==== GIVEN MATERIAL
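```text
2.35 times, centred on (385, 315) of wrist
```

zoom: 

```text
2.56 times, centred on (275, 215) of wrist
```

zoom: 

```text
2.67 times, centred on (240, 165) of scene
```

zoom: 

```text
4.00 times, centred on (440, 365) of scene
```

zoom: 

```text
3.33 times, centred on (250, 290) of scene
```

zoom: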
========
#### [WORK REQUIRED]
Find how many lines in the material hold the word "centred" and state that number alone.

#### [TASK SOLUTION]
5